CNN this week spotlighted a group of nurses who provide in-home health care to patients in high-risk Chicago neighborhoods, travelling with armed security guards to ensure their own safety.
About a year and a half ago, Advocate Health Care implemented a rule requiring that armed security guards—often retired Chicago police officers—drive and escort nurses providing in-home care in neighborhoods with high crime rates. The guards first ensure that a residence is safe and then stand outside of the home while the nurse treats patients.
"We keep an eye on all this stuff so that the clinician can do what she needs to do without fearing for her safety," security guard Tom Flanagan told CNN.
In between appointments, security guards listen to police scanners for reports of crime before entering a new neighborhood—occasionally rearranging their schedules if police report a crime within blocks of where they are headed. Sometimes healthier patients will have to wait a few hours to receive their scheduled care and sicker patients will have to meet their nurse at a relative's or friend's home in a safer neighborhood, CNN reports.
Many of these patients suffer from chronic conditions or cancer, according to Atundra Horne, an Advocate Health nurse who often provides in-home infusions of chemotherapy drugs.
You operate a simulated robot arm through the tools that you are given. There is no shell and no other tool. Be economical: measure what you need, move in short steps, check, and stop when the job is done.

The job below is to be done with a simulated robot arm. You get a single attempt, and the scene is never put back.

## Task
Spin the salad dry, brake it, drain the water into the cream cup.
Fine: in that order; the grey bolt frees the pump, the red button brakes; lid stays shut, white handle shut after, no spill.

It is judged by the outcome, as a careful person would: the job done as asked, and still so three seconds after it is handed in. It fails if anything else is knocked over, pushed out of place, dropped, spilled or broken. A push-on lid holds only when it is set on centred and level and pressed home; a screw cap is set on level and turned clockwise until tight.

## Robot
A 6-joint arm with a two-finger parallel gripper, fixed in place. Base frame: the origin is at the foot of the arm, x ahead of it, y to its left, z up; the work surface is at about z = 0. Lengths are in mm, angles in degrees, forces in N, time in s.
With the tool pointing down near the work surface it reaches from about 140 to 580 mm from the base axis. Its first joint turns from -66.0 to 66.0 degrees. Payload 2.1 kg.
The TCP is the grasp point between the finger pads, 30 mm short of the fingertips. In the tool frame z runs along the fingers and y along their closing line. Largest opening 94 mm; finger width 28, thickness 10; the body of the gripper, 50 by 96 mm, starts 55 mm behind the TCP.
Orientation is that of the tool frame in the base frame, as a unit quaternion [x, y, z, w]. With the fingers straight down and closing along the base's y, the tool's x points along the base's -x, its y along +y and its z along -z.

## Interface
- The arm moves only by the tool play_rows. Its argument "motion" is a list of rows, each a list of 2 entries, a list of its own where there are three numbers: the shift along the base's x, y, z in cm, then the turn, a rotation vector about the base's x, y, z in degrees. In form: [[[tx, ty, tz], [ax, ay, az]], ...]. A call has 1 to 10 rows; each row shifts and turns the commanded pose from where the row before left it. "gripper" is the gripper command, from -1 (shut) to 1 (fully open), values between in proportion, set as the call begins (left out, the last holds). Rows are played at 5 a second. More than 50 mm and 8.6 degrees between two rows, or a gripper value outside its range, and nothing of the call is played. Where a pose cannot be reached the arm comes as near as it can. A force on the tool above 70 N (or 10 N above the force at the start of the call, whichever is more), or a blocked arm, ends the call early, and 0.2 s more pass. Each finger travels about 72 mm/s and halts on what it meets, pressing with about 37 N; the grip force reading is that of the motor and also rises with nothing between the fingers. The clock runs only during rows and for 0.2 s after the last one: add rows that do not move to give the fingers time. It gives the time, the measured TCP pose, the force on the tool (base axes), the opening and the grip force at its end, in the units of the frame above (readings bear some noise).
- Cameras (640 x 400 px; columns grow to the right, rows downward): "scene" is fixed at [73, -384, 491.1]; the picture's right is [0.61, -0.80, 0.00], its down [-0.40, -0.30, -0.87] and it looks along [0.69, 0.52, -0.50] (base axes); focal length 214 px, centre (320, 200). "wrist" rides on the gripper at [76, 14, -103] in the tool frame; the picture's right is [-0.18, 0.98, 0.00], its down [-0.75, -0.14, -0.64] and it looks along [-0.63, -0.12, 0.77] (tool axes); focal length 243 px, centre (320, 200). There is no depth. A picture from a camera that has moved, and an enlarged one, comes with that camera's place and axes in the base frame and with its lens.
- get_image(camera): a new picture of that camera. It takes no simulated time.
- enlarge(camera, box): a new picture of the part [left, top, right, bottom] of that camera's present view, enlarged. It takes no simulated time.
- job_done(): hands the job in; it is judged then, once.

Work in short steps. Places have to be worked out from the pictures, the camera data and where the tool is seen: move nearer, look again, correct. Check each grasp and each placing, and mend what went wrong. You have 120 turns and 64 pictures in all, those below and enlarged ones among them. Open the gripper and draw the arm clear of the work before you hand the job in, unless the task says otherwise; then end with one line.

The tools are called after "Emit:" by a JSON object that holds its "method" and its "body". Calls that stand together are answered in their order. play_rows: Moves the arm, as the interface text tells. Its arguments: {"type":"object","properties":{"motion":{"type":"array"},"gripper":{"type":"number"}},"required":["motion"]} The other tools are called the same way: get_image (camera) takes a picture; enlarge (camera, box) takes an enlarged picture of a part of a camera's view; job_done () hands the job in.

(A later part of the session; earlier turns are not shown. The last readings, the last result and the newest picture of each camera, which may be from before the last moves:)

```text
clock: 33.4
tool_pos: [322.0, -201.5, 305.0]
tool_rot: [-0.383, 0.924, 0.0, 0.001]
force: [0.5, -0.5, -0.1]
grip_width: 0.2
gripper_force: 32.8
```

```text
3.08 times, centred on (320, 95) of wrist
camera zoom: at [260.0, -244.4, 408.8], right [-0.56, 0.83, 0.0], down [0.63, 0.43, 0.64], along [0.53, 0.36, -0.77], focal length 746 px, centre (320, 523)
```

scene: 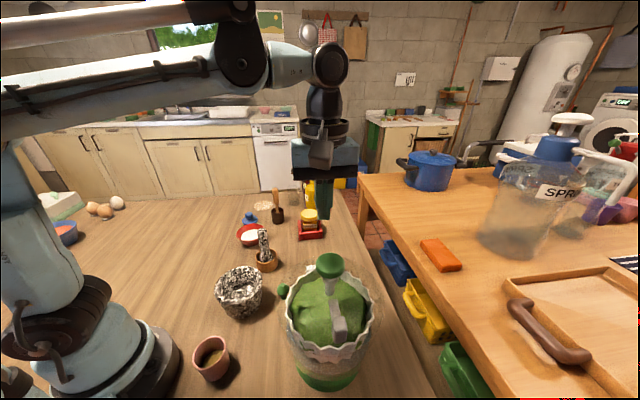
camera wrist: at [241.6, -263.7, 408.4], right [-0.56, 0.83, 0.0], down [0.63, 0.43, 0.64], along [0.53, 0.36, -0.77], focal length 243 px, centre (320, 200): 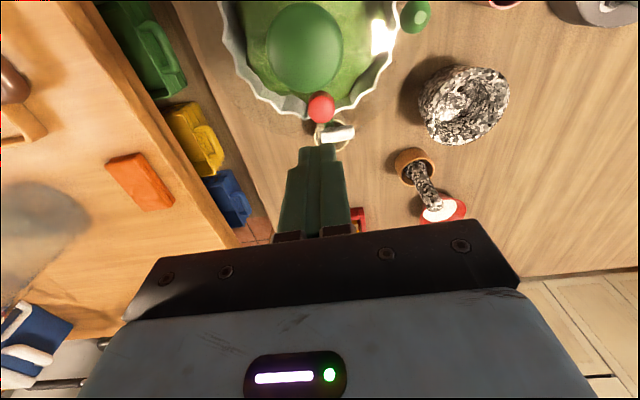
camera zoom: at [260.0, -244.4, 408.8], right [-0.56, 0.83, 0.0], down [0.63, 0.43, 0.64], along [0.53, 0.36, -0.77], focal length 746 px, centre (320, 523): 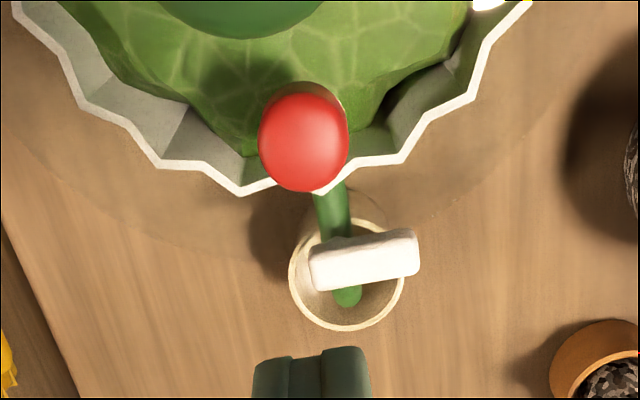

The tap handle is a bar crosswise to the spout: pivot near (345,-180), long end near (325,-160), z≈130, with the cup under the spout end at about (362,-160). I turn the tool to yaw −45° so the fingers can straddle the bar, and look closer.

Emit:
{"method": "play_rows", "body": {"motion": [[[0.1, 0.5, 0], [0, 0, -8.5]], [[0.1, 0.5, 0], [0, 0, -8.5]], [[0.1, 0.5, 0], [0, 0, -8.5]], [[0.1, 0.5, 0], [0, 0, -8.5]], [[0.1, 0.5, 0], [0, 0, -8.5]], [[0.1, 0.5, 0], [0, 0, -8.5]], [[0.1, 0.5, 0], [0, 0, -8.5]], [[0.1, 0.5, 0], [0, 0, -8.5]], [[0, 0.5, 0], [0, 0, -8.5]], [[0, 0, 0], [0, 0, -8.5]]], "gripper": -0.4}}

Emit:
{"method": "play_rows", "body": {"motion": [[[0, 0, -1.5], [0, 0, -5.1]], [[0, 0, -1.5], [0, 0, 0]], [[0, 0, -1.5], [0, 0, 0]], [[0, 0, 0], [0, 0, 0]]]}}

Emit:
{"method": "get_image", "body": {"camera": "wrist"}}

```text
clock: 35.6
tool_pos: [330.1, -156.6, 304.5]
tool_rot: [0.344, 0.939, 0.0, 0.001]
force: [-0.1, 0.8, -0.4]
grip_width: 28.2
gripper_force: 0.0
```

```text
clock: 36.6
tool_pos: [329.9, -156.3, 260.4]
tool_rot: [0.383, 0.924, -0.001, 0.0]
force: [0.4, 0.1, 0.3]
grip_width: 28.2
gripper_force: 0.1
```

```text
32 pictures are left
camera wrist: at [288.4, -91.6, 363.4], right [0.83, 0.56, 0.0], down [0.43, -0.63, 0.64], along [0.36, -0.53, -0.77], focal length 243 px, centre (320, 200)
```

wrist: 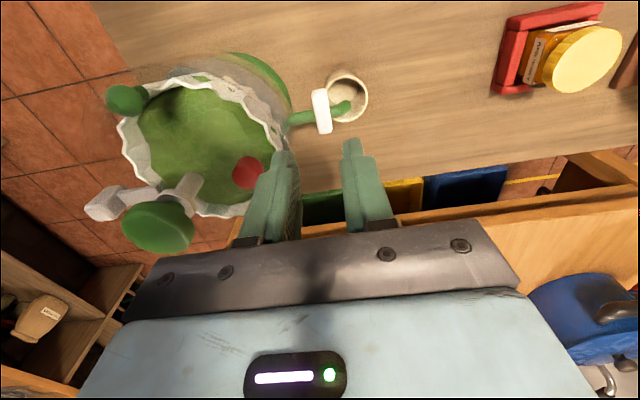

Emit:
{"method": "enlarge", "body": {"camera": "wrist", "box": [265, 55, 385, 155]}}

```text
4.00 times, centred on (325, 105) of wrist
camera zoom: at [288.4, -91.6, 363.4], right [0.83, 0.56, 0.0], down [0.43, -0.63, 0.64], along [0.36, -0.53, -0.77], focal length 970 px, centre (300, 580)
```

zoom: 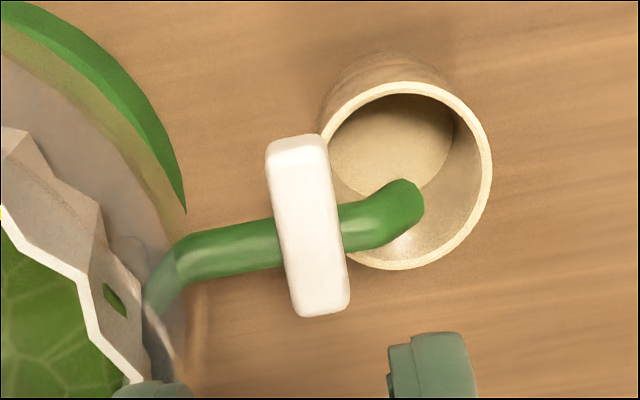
"I do it because I care about the patients," Horne told CNN, adding that the patients "can't help the communities they're in."
"My patients truly live as prisoners in their own homes," according to fellow nurse Beth Kairis. "No sooner do I get my foot in the door, they get the door bolted shut, the alarm activated. It's sad because they live afraid in their own homes, and they're dealing with sickness on top of that" (Smith, CNN, 3/2).